My question is whether designing a non-periodic tiling is computable.

The answer is yes, absolutely. The 1966 construction of Robert Berger produces an infinite family of aperiodic tile-sets. (That is, each of the tile sets it constructs will tile the plane, but none of them will tile it periodically.)

The method goes like this:

  1. Pick a recursive language and construct a Turing machine that decides it. This machine will halt on all possible inputs.

  2. Use Berger's construction to translate the machine into an aperiodic tile set.

Each infinite row of tiles represents one state of the machine's execution, including its infinite tape, its current head position and internal state.

The row with $y=0$ represents the initial execution state, and the tiles can be constructed so that this row can only be extended to infinity in ways that actually represent a real execution state. For example, a subset of the tiles will be special tiles that mean “the tape head is at this location”, and the tile set can be constructed so that every infinite row of tiles must include exactly one of these special tiles.

The tiles are constructed so that an adjacent row of tiles must then represent the next complete execution state. This extends to a covering of the upper half-plane. It is periodic only if the execution falls into an infinite loop. But since, by construction, the original Turing machine is known to halt on all inputs, this is impossible.

(The compactness theorem can be used to show that any tiling that covers the half-plane can be extended to cover the whole plane, so this detail can be ignored.)

The tiles are usually expressed as colored squares, where adjacent colors must match; these are called “Wang tiles”. But it is easy to convert Wang tiles into uncolored squares with wiggly edges that fit together like jigsaw puzzle pieces, making the constructed tiles purely geometric.

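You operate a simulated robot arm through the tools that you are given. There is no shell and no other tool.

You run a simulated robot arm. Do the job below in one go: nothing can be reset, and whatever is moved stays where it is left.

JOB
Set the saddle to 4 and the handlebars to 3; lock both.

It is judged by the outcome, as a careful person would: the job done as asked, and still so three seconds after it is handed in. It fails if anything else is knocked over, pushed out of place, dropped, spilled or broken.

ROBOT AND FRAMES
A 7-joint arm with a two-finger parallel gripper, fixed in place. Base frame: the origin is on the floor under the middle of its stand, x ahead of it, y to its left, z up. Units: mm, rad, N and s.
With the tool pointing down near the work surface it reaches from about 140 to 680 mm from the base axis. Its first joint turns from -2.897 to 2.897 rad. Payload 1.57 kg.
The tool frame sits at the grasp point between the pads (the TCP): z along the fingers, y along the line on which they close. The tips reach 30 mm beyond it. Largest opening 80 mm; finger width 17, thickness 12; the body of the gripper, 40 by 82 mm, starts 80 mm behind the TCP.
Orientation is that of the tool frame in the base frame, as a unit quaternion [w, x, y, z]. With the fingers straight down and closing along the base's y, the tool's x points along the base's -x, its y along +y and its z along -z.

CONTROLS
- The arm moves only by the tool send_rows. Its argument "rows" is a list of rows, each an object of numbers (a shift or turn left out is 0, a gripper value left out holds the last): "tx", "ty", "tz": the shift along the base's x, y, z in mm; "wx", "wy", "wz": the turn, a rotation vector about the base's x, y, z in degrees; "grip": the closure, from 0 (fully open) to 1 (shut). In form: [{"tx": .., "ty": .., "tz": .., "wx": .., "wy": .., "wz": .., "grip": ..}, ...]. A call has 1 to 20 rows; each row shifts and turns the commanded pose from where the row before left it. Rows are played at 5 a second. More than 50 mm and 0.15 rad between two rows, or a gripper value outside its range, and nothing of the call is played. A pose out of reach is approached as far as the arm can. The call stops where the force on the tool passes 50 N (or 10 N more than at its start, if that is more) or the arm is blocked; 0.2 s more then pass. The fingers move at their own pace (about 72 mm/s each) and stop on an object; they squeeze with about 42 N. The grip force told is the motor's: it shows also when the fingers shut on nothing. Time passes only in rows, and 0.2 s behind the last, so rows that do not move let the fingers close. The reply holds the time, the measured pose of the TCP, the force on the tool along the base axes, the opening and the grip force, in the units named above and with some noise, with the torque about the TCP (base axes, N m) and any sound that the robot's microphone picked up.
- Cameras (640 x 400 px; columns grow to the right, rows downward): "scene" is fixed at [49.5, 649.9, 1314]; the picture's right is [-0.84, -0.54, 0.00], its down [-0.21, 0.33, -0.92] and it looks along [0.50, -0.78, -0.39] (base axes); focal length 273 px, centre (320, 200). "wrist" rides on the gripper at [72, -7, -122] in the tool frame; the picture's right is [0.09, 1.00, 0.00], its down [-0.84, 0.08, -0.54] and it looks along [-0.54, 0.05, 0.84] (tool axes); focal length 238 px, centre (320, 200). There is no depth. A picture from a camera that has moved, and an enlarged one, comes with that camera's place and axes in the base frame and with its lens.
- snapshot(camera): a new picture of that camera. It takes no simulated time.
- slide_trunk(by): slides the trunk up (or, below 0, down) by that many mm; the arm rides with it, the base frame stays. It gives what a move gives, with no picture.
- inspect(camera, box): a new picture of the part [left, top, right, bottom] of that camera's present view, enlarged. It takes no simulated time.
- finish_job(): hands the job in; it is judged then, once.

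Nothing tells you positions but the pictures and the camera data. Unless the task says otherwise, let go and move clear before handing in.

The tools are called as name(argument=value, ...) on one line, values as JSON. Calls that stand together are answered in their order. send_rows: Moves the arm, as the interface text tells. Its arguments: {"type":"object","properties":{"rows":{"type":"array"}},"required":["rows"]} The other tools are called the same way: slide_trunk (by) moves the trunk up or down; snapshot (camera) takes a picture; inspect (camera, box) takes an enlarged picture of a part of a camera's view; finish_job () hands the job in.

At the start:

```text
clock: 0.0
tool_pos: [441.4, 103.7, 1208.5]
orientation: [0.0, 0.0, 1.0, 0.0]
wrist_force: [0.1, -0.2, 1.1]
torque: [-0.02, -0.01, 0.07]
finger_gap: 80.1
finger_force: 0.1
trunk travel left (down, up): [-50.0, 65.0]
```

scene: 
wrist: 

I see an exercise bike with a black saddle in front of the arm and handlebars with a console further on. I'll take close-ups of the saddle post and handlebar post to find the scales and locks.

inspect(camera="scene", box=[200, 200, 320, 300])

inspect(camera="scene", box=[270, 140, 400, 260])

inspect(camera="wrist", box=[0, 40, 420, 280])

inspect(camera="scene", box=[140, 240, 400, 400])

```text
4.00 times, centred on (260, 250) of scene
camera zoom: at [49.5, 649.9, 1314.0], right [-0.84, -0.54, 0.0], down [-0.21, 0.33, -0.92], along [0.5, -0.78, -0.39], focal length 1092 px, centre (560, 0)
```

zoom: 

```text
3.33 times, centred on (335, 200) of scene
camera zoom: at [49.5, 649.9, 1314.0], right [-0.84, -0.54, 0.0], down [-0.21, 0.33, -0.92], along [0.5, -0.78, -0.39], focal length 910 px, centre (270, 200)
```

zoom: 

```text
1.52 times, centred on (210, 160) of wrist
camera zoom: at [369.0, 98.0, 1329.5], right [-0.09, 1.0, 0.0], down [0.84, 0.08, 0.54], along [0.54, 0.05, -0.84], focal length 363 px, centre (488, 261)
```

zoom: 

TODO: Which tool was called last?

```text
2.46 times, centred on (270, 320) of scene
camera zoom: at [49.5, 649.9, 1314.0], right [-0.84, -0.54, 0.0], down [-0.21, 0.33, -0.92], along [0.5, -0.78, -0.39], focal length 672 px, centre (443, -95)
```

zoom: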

We can turn the Berger construction around: given a tile-set, can we decide whether it will tile the plane periodically? No, because by Rice's theorem we know that it is undecidable whether a given Turing machine goes into an infinite loop on every possible input.

Of course this does nothing to help decide whether a particular set of shapes has a periodic tiling, or an aperiodic tiling, or even any tiling at all. But as you said, your question was whether designing a non-periodic tiling is computable, and the answer to this question is definitively yes.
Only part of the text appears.